> Exercise
Gather up every line that includes the string "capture".

##########

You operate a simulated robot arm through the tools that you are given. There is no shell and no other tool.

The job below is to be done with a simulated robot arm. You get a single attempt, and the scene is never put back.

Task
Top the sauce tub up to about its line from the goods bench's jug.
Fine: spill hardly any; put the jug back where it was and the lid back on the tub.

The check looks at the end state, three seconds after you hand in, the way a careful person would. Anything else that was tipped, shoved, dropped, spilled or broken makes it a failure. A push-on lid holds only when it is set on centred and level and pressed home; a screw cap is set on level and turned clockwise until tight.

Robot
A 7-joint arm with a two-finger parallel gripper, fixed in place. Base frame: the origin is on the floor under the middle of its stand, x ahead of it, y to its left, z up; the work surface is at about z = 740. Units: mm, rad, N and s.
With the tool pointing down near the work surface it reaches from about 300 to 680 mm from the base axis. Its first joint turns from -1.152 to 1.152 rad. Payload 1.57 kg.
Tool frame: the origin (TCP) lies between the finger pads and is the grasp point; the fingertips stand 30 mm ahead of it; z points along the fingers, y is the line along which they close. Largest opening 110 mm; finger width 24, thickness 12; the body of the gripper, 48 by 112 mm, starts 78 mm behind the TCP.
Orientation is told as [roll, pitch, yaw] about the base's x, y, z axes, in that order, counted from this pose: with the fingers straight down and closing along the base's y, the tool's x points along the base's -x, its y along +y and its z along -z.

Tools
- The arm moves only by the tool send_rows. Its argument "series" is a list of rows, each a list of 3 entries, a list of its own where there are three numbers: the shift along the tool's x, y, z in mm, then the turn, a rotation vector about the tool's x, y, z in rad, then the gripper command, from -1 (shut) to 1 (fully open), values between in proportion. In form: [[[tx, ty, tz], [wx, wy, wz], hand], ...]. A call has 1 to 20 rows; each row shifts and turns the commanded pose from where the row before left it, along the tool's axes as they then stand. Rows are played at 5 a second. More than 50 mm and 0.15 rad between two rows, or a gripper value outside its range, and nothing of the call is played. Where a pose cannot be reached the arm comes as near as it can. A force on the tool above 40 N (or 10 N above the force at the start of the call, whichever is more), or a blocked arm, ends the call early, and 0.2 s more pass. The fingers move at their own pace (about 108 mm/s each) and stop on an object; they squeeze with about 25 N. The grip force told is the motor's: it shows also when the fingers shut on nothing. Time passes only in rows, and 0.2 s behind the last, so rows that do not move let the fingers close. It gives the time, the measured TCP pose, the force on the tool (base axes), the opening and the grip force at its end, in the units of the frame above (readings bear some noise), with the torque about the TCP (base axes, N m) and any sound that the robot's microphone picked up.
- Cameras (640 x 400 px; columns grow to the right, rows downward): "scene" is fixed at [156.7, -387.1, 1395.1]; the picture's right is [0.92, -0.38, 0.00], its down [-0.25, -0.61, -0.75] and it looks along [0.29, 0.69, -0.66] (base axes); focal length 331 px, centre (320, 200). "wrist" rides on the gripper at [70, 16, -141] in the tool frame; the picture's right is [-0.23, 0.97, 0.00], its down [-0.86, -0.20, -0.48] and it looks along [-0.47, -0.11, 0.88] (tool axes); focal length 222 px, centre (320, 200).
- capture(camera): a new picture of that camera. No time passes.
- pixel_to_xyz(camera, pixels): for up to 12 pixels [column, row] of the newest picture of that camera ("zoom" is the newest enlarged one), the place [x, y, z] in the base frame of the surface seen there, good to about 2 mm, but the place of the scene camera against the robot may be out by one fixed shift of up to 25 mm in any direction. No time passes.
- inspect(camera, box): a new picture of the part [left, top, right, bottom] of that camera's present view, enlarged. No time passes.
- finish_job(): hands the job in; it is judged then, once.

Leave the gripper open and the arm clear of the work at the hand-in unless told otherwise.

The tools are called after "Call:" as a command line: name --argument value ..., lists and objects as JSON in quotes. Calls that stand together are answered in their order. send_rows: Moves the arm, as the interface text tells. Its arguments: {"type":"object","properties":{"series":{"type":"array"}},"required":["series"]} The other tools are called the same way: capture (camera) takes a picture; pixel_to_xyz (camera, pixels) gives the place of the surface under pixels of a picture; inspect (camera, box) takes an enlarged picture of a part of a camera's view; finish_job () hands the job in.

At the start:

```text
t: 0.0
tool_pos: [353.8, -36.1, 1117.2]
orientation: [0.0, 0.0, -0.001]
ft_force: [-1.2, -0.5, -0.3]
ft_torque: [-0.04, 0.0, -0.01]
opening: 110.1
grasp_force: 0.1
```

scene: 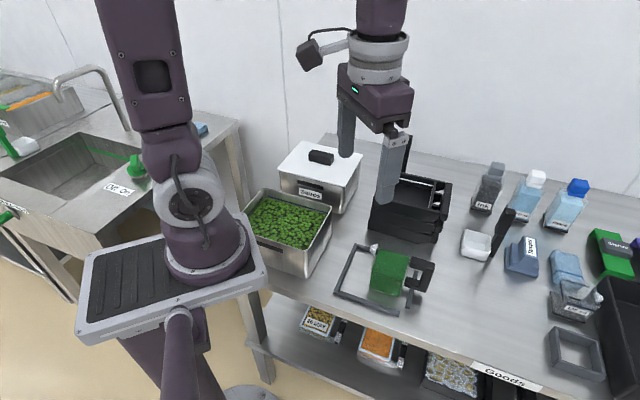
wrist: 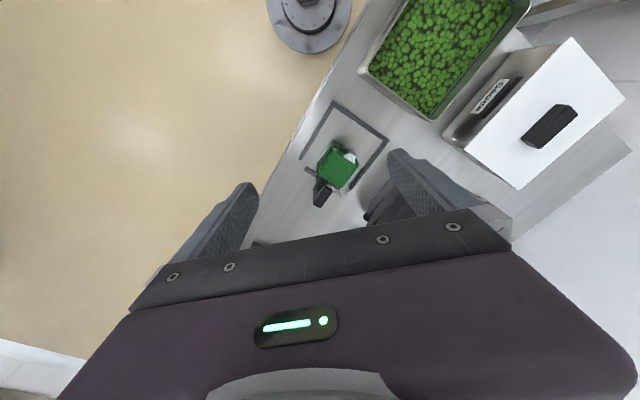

##########

> Full answer
- capture(camera): a new picture of that camera. No time passes.
The tools are called after "Call:" as a command line: name --argument value ..., lists and objects as JSON in quotes. Calls that stand together are answered in their order. send_rows: Moves the arm, as the interface text tells. Its arguments: {"type":"object","properties":{"series":{"type":"array"}},"required":["series"]} The other tools are called the same way: capture (camera) takes a picture; pixel_to_xyz (camera, pixels) gives the place of the surface under pixels of a picture; inspect (camera, box) takes an enlarged picture of a part of a camera's view; finish_job () hands the job in.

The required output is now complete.